PROVIDED PASSAGE |
[START]

With two trumpets, drums and piano, Kaze's 2nd release with Satoko Fujii, Natsuki Tamura, and Muzzix members Christian Pruvost and Peter Orins, hits like the album title, but surprises with contrasts from torrential power to beautiful melodic interplay.
Format: CD Condition: New Released: 2013 Country: Japan/France Packaging: Cardstock gatefold foldover Recorded on October 2nd and 3rd, 2012 by Patrice Kubiak at Studio Ka, Faches Thumesnil, France.
"Tornado, the second release by the international quartet, Kaze, hits the listener like the powerful force of nature that gives the album its name. Trumpeter Natsuki Tamura and pianist Satoko Fujii, two of Japan's foremost improviser-composers, join forces once again with trumpeter Christian Pruvost and drummer Peter Orins from the French improvisers collective, Muzzix, for an album that is "sans any limiting factors," as Jazz Review critic Glenn Astarita described the debut album Rafale.

[END]

DATA SECTION |
[START]

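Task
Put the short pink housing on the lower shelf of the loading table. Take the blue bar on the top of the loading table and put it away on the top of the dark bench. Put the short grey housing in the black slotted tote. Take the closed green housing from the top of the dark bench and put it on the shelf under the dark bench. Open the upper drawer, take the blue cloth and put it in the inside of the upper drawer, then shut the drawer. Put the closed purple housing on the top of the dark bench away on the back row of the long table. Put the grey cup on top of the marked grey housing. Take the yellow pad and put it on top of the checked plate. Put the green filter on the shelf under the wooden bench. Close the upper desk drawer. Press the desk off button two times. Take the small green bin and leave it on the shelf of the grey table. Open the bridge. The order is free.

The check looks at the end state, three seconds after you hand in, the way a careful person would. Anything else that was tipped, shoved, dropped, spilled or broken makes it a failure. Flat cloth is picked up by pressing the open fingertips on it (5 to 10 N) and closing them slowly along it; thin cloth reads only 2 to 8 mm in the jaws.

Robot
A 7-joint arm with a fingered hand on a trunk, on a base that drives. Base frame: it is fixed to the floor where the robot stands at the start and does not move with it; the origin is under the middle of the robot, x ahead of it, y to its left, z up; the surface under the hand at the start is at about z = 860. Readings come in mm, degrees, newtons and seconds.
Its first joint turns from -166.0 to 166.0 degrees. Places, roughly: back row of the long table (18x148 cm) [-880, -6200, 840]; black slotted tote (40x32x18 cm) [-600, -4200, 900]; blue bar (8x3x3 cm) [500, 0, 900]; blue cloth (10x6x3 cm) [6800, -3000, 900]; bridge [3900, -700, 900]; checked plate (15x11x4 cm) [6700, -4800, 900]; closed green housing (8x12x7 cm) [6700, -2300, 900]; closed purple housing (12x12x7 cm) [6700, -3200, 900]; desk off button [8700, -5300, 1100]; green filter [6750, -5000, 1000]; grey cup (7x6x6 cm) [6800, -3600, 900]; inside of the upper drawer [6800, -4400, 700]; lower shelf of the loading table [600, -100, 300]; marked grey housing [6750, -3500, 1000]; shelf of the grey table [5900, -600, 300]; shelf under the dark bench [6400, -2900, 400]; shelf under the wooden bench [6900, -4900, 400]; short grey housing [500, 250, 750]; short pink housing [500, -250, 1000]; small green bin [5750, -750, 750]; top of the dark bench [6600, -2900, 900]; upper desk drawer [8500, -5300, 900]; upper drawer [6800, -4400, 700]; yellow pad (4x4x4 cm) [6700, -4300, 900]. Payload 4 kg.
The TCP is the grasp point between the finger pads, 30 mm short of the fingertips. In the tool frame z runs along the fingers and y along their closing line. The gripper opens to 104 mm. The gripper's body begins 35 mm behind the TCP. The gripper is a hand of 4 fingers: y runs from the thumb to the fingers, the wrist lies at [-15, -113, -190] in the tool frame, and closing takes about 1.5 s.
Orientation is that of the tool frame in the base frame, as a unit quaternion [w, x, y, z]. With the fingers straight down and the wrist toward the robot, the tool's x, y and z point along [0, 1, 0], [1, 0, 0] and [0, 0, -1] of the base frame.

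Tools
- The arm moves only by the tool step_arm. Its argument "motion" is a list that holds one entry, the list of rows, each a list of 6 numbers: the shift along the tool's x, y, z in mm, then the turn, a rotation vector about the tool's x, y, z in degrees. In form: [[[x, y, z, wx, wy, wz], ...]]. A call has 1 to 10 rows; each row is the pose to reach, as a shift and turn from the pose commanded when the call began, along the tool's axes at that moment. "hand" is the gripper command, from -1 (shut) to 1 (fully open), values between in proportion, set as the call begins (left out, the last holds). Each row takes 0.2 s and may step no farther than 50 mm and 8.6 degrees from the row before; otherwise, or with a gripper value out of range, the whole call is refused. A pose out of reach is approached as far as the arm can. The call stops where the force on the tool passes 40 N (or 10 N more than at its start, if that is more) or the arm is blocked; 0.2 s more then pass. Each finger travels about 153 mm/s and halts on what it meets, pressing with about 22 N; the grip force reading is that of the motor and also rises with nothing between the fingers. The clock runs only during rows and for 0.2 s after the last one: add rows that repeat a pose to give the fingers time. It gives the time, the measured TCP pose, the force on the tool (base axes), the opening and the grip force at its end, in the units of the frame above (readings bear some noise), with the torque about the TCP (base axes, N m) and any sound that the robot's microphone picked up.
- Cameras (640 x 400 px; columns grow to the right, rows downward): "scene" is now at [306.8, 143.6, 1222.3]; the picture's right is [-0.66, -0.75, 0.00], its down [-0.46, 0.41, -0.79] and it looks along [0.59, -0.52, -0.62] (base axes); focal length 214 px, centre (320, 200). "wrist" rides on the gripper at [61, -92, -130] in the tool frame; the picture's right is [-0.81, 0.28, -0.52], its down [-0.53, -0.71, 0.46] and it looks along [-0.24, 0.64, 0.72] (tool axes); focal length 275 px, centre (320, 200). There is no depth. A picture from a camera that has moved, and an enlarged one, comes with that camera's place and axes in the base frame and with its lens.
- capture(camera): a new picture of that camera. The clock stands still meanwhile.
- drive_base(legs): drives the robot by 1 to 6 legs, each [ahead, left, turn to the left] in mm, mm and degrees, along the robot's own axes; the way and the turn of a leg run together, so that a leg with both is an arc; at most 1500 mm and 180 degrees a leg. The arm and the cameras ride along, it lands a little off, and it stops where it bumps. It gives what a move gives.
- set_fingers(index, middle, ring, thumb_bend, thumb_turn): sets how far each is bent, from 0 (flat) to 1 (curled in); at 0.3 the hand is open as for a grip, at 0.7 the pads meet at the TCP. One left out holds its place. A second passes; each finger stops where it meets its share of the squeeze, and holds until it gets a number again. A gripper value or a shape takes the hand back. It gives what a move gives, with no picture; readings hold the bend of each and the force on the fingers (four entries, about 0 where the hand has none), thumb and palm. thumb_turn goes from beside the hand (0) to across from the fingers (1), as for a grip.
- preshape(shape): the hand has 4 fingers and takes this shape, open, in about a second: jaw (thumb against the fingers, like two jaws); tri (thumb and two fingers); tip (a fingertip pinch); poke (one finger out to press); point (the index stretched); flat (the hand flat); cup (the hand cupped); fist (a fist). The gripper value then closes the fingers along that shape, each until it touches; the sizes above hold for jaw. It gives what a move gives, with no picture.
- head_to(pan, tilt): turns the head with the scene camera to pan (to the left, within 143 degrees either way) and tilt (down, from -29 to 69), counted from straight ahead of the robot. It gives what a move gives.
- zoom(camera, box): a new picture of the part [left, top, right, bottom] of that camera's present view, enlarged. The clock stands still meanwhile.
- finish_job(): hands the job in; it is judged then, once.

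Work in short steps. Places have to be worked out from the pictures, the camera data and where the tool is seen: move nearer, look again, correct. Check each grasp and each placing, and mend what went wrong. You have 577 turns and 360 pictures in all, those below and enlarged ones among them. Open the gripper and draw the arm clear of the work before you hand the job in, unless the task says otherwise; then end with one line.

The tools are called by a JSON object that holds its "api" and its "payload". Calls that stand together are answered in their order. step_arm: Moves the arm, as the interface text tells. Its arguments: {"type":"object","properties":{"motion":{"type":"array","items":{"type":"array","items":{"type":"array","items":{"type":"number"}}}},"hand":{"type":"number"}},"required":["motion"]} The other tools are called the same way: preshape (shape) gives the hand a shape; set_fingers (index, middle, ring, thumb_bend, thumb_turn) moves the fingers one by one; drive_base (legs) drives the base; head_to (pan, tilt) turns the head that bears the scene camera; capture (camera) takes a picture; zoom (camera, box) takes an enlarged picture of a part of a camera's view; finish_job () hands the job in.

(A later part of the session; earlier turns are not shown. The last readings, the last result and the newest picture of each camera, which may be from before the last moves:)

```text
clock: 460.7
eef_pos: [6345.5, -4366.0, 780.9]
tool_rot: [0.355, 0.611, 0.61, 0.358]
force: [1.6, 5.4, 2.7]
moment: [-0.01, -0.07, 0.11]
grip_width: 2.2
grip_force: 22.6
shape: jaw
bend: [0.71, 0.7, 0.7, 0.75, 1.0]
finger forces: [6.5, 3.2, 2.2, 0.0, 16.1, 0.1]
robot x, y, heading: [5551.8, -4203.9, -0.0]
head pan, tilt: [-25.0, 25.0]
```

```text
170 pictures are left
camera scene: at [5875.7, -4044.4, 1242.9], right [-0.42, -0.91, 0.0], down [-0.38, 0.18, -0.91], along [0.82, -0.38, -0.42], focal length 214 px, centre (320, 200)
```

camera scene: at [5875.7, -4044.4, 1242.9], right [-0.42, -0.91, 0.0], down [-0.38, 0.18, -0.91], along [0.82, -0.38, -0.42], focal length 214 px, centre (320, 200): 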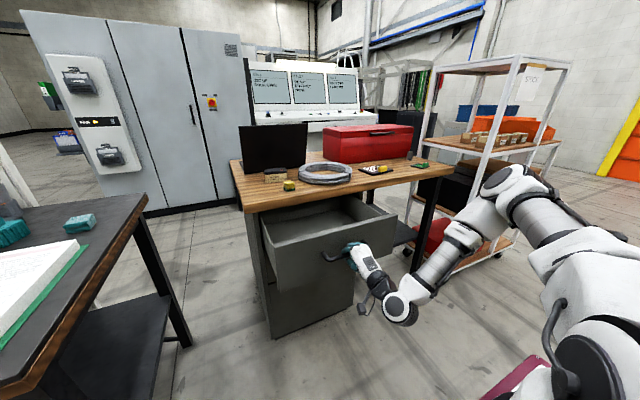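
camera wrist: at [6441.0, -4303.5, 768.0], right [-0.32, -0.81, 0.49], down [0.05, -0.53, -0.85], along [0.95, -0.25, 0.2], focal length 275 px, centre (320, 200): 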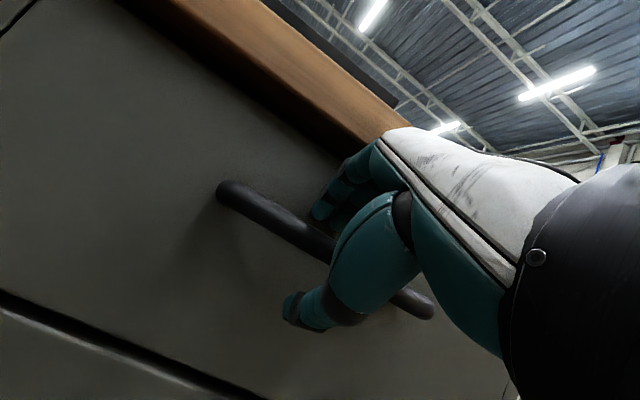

[END]

WORK REQUIRED | What does the provided passage say from "Format: CD Condition: New" through "debut album Rafale."? Give the exact wording.

SOLVED PROBLEM |
Format: CD Condition: New Released: 2013 Country: Japan/France Packaging: Cardstock gatefold foldover Recorded on October 2nd and 3rd, 2012 by Patrice Kubiak at Studio Ka, Faches Thumesnil, France.
"Tornado, the second release by the international quartet, Kaze, hits the listener like the powerful force of nature that gives the album its name. Trumpeter Natsuki Tamura and pianist Satoko Fujii, two of Japan's foremost improviser-composers, join forces once again with trumpeter Christian Pruvost and drummer Peter Orins from the French improvisers collective, Muzzix, for an album that is "sans any limiting factors," as Jazz Review critic Glenn Astarita described the debut album Rafale.